Source material:
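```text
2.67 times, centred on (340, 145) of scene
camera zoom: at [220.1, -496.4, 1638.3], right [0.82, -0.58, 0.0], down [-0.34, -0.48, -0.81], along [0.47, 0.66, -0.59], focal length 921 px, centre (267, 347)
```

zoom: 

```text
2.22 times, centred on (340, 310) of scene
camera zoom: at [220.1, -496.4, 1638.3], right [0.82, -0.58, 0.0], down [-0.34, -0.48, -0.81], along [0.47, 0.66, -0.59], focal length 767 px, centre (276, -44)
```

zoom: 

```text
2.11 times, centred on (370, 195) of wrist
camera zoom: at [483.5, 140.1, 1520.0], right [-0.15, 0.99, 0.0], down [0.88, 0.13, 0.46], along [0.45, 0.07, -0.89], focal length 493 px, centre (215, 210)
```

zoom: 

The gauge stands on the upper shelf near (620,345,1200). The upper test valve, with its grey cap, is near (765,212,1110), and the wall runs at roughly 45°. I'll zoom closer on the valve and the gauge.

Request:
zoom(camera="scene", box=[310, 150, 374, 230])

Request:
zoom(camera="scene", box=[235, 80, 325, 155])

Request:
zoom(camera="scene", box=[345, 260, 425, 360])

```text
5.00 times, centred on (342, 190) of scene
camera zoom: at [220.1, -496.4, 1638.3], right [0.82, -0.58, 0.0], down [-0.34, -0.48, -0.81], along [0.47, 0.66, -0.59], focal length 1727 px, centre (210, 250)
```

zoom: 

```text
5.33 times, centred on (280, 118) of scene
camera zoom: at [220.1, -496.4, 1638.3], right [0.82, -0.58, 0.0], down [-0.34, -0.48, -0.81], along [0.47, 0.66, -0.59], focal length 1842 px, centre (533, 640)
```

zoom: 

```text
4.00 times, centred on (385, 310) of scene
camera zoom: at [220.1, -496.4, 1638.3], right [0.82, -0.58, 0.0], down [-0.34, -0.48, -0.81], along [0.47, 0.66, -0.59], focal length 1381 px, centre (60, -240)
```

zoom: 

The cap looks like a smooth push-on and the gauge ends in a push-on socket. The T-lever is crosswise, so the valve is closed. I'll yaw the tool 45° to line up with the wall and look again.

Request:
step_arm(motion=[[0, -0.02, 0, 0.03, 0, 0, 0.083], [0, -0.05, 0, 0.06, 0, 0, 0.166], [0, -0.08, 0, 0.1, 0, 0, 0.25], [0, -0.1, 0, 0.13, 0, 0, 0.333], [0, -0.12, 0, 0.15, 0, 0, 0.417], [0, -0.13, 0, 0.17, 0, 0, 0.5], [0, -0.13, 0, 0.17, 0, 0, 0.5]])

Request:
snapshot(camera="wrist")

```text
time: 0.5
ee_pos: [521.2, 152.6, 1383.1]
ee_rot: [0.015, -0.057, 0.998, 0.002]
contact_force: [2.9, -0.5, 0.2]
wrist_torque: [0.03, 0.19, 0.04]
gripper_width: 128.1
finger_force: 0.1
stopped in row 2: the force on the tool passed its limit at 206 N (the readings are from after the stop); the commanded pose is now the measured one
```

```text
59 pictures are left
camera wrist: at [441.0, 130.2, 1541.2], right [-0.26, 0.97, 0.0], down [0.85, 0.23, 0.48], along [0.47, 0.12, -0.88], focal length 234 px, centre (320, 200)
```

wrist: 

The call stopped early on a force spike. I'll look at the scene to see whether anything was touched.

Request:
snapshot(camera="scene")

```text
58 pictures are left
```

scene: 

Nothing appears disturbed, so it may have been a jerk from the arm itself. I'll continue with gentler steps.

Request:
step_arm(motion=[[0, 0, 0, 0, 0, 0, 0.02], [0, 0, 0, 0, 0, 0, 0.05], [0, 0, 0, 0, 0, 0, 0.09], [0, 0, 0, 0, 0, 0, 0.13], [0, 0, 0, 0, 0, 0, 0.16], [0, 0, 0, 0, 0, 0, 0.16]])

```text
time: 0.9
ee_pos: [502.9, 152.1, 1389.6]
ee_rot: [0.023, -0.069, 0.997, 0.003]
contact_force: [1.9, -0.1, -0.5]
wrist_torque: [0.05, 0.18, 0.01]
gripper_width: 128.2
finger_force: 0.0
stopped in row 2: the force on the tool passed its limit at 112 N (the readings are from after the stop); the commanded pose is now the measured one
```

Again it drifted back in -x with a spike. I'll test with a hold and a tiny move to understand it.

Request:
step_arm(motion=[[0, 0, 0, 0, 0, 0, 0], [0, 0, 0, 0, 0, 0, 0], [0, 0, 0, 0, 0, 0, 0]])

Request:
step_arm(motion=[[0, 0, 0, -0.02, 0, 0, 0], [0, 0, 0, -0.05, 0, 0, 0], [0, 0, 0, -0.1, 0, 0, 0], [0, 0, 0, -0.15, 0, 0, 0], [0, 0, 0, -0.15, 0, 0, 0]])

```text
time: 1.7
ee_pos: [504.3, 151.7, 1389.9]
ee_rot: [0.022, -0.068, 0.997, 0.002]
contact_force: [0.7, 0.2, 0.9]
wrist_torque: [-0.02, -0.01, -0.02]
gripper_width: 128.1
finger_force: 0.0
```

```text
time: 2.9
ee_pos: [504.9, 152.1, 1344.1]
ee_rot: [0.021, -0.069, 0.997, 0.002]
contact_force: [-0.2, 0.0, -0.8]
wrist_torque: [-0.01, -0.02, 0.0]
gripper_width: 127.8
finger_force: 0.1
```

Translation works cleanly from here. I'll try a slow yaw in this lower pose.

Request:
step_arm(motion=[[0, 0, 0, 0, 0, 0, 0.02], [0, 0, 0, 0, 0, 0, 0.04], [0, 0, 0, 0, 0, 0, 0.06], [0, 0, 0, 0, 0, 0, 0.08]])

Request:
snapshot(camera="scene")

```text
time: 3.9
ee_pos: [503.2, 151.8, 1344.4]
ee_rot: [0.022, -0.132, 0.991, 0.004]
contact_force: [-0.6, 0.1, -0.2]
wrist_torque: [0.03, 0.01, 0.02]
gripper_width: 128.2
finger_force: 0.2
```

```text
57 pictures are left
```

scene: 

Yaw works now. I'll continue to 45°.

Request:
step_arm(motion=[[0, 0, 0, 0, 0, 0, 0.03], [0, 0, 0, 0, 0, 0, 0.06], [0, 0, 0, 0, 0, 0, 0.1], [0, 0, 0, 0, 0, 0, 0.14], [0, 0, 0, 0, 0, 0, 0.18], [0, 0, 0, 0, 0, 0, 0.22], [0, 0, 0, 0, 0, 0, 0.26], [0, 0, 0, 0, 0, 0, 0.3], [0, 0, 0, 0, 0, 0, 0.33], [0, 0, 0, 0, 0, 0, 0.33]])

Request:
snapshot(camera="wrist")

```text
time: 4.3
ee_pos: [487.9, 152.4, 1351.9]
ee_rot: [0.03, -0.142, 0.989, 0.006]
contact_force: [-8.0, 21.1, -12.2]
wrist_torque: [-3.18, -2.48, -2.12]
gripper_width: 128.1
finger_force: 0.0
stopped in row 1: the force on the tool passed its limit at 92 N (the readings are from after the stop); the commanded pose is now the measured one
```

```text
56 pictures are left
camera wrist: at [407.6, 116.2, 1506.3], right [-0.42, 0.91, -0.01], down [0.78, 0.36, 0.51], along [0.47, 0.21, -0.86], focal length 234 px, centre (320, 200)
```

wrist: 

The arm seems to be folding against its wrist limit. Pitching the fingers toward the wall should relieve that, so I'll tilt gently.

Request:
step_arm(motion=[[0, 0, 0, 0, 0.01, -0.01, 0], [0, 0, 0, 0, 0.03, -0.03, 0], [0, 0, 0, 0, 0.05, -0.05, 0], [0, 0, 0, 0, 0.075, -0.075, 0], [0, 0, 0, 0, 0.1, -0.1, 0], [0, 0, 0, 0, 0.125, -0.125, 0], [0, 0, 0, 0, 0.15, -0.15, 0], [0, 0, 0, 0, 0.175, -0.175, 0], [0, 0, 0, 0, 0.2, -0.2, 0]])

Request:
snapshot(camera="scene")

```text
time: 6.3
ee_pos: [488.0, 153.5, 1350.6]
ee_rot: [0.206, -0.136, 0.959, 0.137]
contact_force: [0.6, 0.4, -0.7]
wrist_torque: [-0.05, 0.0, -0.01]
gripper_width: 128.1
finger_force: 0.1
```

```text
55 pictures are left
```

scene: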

Task details: Examine the data above and state how many of its lines contain the word "centred", with no further remarks.

Task answer: 6